▶ **DOCUMENT EXCERPT**:
Non posso che ritenermi soddisfatta e felice di poter, anche se in piccola parte, contribuire alla sua realizzazione.


Ovviamente, insieme a queste notizie trovo anche foto e filmati, un po’ sul sito specifico (http://adottareadistanza.coopi.org/peru) e un po’ cercando su youtube nel canale di COOPI (http://www.youtube.com/user/COOPIchannel).
In questo modo riesco a capire qualcosina di più sia suo progetto, che sulla realtà sociale in cui vive.

Scheda Casa de Panchita

sabato 4 dicembre 2010

Luisa

Guardo e riguardo la fotografia.
Mi chiedo chi sia nel profondo quella bambina in posa, quale siano le sue aspirazioni, i suoi sogni e anche le sue paure.
Ma quello che mi colpisce più di tutto è lo sguardo.
uno sguardo dolce, buono e... profondamente tristeÈ uno sguardo dolce, buono e... profondamente triste.
Sembra quasi stia dicendo “si si mi metto in posa, ma che volete che cambi nella mia vita? E poi per chi dobbiamo fare la foto? Tanto qui non cambia nulla, vi faccio contenti, ma io questo cambiamento che dite e questa speranza che mi volete infondere proprio non la vedo.”
Immagino che leggendo queste righe il primo pensiero sia ‘certo che ne hai di fantasia, e pensi di capire tutto questo da una foto? Ma che ne sai di lei?’
Già, infatti che ne so di lei? Niente, o meglio quasi niente perché un po’ di racconto c’è.

▶ **STORED DATA**:
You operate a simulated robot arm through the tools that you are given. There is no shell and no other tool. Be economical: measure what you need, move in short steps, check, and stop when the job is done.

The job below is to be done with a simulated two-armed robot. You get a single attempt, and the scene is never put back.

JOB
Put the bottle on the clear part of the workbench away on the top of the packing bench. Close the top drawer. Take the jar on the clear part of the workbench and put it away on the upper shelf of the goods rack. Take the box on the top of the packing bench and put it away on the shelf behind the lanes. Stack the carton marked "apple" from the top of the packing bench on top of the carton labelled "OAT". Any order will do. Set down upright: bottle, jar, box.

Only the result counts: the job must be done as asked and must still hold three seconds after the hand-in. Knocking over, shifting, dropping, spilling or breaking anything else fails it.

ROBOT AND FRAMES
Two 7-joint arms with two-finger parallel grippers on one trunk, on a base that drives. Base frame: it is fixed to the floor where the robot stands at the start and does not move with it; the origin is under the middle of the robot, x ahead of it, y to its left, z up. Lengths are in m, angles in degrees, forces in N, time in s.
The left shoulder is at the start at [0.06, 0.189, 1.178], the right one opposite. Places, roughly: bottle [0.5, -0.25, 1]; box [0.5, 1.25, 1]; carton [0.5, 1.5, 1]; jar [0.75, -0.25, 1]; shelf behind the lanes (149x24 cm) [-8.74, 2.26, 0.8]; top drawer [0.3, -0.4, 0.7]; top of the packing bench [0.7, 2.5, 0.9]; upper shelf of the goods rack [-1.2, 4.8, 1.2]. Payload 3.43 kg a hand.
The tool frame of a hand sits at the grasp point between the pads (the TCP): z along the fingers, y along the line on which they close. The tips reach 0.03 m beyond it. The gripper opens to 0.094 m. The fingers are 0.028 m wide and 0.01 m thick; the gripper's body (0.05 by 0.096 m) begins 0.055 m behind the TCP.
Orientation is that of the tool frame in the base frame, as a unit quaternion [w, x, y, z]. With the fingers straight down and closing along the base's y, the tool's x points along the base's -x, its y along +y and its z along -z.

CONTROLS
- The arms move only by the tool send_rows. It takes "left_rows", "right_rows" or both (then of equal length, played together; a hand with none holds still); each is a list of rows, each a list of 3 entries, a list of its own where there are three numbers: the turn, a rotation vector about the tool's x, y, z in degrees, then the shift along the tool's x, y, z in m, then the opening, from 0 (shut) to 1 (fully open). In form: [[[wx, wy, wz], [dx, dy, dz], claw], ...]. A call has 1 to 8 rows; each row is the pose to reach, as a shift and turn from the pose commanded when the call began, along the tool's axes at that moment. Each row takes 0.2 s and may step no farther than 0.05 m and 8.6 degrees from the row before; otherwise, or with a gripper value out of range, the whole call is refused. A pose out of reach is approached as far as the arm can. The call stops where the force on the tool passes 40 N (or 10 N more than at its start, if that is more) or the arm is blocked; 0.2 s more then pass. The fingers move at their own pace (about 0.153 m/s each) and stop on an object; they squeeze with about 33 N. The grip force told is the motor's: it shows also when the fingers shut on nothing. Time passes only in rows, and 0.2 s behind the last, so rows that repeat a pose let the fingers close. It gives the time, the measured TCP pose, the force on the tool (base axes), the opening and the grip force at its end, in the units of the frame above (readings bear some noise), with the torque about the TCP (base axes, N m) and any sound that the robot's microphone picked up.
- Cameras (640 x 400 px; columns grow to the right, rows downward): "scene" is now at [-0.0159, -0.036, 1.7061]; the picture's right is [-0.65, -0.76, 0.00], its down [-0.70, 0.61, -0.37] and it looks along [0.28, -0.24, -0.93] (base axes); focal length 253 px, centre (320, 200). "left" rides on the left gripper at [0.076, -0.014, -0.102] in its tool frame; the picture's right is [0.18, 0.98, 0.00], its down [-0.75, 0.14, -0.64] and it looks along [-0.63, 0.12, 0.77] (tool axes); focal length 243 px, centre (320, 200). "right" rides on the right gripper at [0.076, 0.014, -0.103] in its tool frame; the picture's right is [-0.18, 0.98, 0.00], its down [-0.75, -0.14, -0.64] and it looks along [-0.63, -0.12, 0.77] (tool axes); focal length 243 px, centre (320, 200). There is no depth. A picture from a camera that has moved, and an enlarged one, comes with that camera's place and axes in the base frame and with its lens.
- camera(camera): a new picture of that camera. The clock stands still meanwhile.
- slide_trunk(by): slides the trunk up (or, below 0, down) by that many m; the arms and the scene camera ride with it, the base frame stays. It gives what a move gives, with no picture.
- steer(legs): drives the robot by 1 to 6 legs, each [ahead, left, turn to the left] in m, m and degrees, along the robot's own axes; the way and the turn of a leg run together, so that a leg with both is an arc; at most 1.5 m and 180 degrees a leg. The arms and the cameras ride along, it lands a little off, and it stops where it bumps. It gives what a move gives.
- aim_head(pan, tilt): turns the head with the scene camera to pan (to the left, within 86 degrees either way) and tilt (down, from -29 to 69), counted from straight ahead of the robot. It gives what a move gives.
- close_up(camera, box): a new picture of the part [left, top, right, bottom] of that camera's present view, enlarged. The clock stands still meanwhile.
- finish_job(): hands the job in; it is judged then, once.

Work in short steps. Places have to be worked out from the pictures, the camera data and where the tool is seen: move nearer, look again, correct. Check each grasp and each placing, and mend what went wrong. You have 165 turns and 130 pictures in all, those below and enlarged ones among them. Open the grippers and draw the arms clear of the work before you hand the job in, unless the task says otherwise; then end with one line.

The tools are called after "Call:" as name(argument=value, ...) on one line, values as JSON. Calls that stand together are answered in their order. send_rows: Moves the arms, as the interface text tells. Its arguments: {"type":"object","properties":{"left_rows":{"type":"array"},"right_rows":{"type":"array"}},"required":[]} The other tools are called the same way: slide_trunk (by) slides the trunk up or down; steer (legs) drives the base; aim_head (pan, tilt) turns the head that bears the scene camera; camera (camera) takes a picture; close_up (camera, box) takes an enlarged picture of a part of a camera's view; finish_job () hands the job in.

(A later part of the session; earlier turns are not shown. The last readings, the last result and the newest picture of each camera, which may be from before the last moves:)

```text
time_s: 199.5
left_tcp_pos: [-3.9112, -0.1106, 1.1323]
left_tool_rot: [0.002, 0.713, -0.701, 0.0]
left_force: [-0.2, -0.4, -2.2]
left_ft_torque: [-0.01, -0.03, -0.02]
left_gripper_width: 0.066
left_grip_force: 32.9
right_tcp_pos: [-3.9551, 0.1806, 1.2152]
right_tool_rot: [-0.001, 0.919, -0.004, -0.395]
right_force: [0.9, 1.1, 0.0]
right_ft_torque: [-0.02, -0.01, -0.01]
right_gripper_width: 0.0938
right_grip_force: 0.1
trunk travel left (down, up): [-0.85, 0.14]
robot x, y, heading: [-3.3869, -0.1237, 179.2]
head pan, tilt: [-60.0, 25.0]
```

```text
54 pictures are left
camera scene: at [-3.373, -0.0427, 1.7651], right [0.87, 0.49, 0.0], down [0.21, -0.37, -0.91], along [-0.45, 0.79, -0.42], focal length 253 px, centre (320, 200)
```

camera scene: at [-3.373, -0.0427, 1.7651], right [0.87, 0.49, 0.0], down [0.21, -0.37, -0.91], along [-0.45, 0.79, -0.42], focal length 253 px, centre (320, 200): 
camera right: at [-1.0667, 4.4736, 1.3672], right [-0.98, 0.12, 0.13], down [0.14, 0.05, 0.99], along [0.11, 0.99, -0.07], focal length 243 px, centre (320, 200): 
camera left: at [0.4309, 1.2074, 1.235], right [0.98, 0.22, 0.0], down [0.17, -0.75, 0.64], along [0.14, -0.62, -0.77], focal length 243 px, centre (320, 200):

▶ **EXERCISE TASKS**:
1) Locate "Ma quello che" and "di racconto c’è." in the document excerpt, and write out these words with everything between them.
2) Write the next part of the document excerpt, the one that starts with "Non posso che".

▶ **RESPONSES BY TASK**:
1)
Ma quello che mi colpisce più di tutto è lo sguardo.
uno sguardo dolce, buono e... profondamente tristeÈ uno sguardo dolce, buono e... profondamente triste.
Sembra quasi stia dicendo “si si mi metto in posa, ma che volete che cambi nella mia vita? E poi per chi dobbiamo fare la foto? Tanto qui non cambia nulla, vi faccio contenti, ma io questo cambiamento che dite e questa speranza che mi volete infondere proprio non la vedo.”
Immagino che leggendo queste righe il primo pensiero sia ‘certo che ne hai di fantasia, e pensi di capire tutto questo da una foto? Ma che ne sai di lei?’
Già, infatti che ne so di lei? Niente, o meglio quasi niente perché un po’ di racconto c’è.

2)
So che ha 13 anni e che la sua mamma non c’è più, ma ha un padre affettuoso, sorelle e nipotini. Che le piace leggere e ascoltare la musica e non le va di vagabondare per le strade senza far nulla. E soprattutto so che le piace studiare e ha il sogno di continuare gli studi.
Bene, in questo almeno potrò esserle utile, perché grazie all’opportunità che COOPI mi ha offerto con il Sostegno a Distanza, potrò darle la possibilità di continuare a studiare anno dopo anno.
O almeno questo è quello che proverò a fare con tutte le mie forze!

Scheda Luisa e progetto

venerdì 3 dicembre 2010

La prima lettera

Per due settimane arrivai a casa puntando gli occhi sulla cassetta delle lettere. Nel mio palazzo sono tutte belle impilate nell’androne e ben in vista già prima di mettere la chiave nella portoncino a vetri.
Speravo, guardavo, aspettavo e... continuavo ad aspettare!
Sabato... eccola lì! Una busta bianca con un angolo colorato di verde e blu.
Lancio un “ECCOLA!” in mezzo all’androne mentre un vicino mi guarda con aria stupita e recupero la lettera con un sorriso (probabilmente ebete) stampato sulla faccia.
Quel giorno con me c’era mia mamma e devo dire che trovai la cosa decisamente curiosa visto che appena aveva saputo della mia intenzione di attivare il SaD aveva decretato con fermezza che avrebbe partecipato anche lei e guai a me se provavo a dissuaderla dal suo proposito. Quindi quella lettera era in realtà attesa da due persone: la qui presente scrittrice senza pazienza e sua mamma, che di pazienza aveva chiaramente dimostrato di averne persino meno.
Una lettera, una notizia, due persone felici e gongolanti.

Nella busta c’erano tre cose:
- una lettera di presentazione del SaD
- una breve scheda sul Perù
e poi eccola lì
- la scheda del progetto/struttura: “La Casa de Panchita” e i dati della bambina (direi anche ragazzina) che stava entrando nelle nostre vite: Luisa!

NOTA!
Luisa non è ovviamente il nome della bambina, è infatti stato cambiato con uno di fantasia.

Lettera di presentazione

venerdì 19 novembre 2010

L’avvio del sostegno

Compilai un form sul sito che COOPI aveva dedicato all’adozione a distanza (http://adottareadistanza.coopi.org/).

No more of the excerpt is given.